Later that day, I made the $30 cab ride out to his place (did I mention he lives in the burbs and the burbs and I are strangers to each other?) at which point the guy I’d met on Good Friday was texting me to plan a date. Dinner with Dubsmash Dude was looking like a poor choice.

His place was dark and a bit dingy and, considering he was having someone over, not particularly tidy or clean. One of the reasons I’ve now stopped going to guys’ places, few are tidier, cleaner or more central than mine. Fact. So I was uncomfortable from the moment I arrived and as he cooked us dinner (now being made with ground chicken rather than tuna… not sure that’s the culinary substitution I’d have made but there we are…) we chatted and it was at this point I found out what one of my biggest turnoffs is.
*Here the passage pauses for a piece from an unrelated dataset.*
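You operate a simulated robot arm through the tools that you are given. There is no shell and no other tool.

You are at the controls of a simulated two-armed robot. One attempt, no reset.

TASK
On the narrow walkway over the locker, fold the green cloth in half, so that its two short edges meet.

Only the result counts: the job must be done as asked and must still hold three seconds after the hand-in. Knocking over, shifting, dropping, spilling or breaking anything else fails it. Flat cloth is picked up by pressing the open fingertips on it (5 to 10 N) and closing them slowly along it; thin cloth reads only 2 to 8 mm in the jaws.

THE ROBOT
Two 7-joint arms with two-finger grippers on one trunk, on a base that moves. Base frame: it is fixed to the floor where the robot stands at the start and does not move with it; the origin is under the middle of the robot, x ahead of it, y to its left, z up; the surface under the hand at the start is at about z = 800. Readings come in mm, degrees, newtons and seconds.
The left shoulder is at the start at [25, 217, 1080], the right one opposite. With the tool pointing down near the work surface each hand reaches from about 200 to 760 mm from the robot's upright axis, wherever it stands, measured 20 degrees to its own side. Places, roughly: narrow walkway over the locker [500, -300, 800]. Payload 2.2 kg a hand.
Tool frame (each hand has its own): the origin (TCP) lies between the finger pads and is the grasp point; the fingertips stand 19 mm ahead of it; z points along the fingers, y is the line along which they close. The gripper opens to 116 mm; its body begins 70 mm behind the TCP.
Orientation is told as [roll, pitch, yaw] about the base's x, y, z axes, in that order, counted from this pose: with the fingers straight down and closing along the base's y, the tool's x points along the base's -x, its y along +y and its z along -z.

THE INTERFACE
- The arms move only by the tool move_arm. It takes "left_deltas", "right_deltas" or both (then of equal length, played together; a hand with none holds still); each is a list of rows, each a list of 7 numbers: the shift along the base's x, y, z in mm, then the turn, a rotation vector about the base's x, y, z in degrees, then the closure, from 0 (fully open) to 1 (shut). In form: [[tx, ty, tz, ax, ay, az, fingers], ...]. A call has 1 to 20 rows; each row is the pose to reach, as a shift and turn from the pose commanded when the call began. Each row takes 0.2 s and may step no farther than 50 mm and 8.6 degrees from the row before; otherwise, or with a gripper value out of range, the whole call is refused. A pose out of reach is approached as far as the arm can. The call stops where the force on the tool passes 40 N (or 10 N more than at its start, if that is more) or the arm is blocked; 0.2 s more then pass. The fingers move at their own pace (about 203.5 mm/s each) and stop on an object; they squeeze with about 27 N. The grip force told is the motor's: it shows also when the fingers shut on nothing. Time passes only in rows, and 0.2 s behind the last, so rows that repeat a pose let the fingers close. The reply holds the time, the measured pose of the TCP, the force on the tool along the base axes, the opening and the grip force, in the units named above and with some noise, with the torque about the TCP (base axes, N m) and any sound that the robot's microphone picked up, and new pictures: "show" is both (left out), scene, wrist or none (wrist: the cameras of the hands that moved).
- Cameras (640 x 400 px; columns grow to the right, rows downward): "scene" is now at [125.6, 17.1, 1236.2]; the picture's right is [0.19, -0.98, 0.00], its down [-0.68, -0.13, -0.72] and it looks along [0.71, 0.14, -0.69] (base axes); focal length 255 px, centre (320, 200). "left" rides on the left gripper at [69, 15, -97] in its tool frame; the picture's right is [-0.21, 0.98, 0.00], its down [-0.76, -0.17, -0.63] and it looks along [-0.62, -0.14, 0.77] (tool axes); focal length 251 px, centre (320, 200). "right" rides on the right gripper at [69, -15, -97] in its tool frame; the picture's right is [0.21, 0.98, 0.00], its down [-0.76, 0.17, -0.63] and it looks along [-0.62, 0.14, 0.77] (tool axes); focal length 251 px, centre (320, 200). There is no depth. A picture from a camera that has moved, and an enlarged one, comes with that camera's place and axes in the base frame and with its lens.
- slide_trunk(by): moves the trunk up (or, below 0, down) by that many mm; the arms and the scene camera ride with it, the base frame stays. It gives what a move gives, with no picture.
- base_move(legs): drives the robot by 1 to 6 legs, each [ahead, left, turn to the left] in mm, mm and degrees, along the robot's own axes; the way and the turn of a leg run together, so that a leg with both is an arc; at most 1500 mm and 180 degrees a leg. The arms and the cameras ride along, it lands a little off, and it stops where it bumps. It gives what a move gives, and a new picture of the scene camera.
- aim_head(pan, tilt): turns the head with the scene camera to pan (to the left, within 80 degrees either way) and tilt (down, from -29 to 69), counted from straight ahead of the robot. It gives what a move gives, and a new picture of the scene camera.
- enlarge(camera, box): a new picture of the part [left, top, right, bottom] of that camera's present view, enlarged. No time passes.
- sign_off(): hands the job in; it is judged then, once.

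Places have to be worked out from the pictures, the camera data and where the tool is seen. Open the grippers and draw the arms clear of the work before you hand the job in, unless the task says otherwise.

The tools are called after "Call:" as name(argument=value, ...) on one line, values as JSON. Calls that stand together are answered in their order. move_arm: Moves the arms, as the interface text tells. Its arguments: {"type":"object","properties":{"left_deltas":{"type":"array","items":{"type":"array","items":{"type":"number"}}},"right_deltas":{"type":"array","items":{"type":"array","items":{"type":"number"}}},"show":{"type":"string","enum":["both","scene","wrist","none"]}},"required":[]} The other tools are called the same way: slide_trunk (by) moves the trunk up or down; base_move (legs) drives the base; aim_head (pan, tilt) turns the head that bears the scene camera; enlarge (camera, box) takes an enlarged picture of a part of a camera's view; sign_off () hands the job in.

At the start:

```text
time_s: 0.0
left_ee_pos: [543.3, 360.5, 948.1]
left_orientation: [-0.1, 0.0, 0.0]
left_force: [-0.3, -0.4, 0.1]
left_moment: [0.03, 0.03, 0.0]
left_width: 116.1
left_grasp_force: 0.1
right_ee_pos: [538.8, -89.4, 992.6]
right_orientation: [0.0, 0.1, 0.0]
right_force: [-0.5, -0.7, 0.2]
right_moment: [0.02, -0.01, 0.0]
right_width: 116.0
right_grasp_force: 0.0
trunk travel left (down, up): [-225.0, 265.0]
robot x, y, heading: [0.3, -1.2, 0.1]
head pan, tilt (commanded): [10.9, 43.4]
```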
I’d never come across it before due to my newness to dating and also because everyone I’d dated before sounded like me. You know in Friends when they talk about the words that make Chandler’s balls jump back up inside his body (Janice saying “ohhhhhh myyyyy god”)? It would appear that someone trying to do a Scottish accent does the female equivalent to me.

I tried to laugh it off and went the “wow, that was terrible, haha, never do it again hahaha, lol, lol, lol” route to which his response was to continue doing it. So more sternly I asked him to please not do that and he proceeded to tell me (still in a “Scottish accent) that he looked Scottish – he was ginger – so he could carry it off. Um, not so my friend.

All I could think was “you will never kiss me with that mouth”.

It got me thinking, especially since then as I’ve dated people from all over (my friends affectionately call me the United Nations of Dating), I would never do that, I would just never attempt to do someone’s accent. A) because I’d be shit at it. And B) because it can actually be mildly offensive.

Since moving to another country, I’ve had to get used to the whole accent conversation. Some of my other immigrant friends really hate when people comment on their accents. I don’t mind it, you have to accept that it’ll be a part of being in a different country. But I actually get told a lot I don’t have an accent. To which my reply is always “that’s impossible because everyone has an accent, even when you sound like everyone around you”.

I think what people mean is I don’t have the accent they expect. I don’t sound like the female version of the guys in Trainspotting or Gerard Butler. I had a fairly soft Scottish accent to start with and moving to the Middle East as a kid gave it an interesting International School coating, to the point where most people here take a while to hear an accent or inflection they don’t recognise and then, when they do, they think it’s Australian or Irish. Though that’s mostly because they don’t really know accents, more than me actually sounding Australian or Irish.

However, I have found myself getting slightly offended when people comment on my accent, as if somehow them saying I don’t sound Scottish makes me less Scottish. I’m an incredibly proud Scot, especially this far away from home, so it gets under my skin a little. But that’s my accent, me speaking with a Scottish lilt, not someone trying to imitate it. Someone trying to do the accent essentially for comic effect… no. Please God, no. It’s as bad as, maybe worse than, someone shouting “Freedom!” in their best Scottish Mel Gibson impression at me. Get out. Get in the bin.

I’d tried to be jokey about it with Dubsmash Dude and, honestly, if someone on a second date suggested I stopped doing something a couple of times I would probably take heed of that request. He clearly felt differently. The rest of the evening was peppered with him sporadically switching into a “Scottish” accent and me slowly losing the will to live.

After finishing dinner, which I hope for his sake was that crap because of the last minute ingredient switch and not just an indicator of his level of cooking skill, I couldn’t wait to leave and get my $30 return cab ride home, sure that I would never see him again.

If the Dubsmashes were the initial straws on the camel’s back, the repeated attempts at the accent were most definitely the ones that broke it.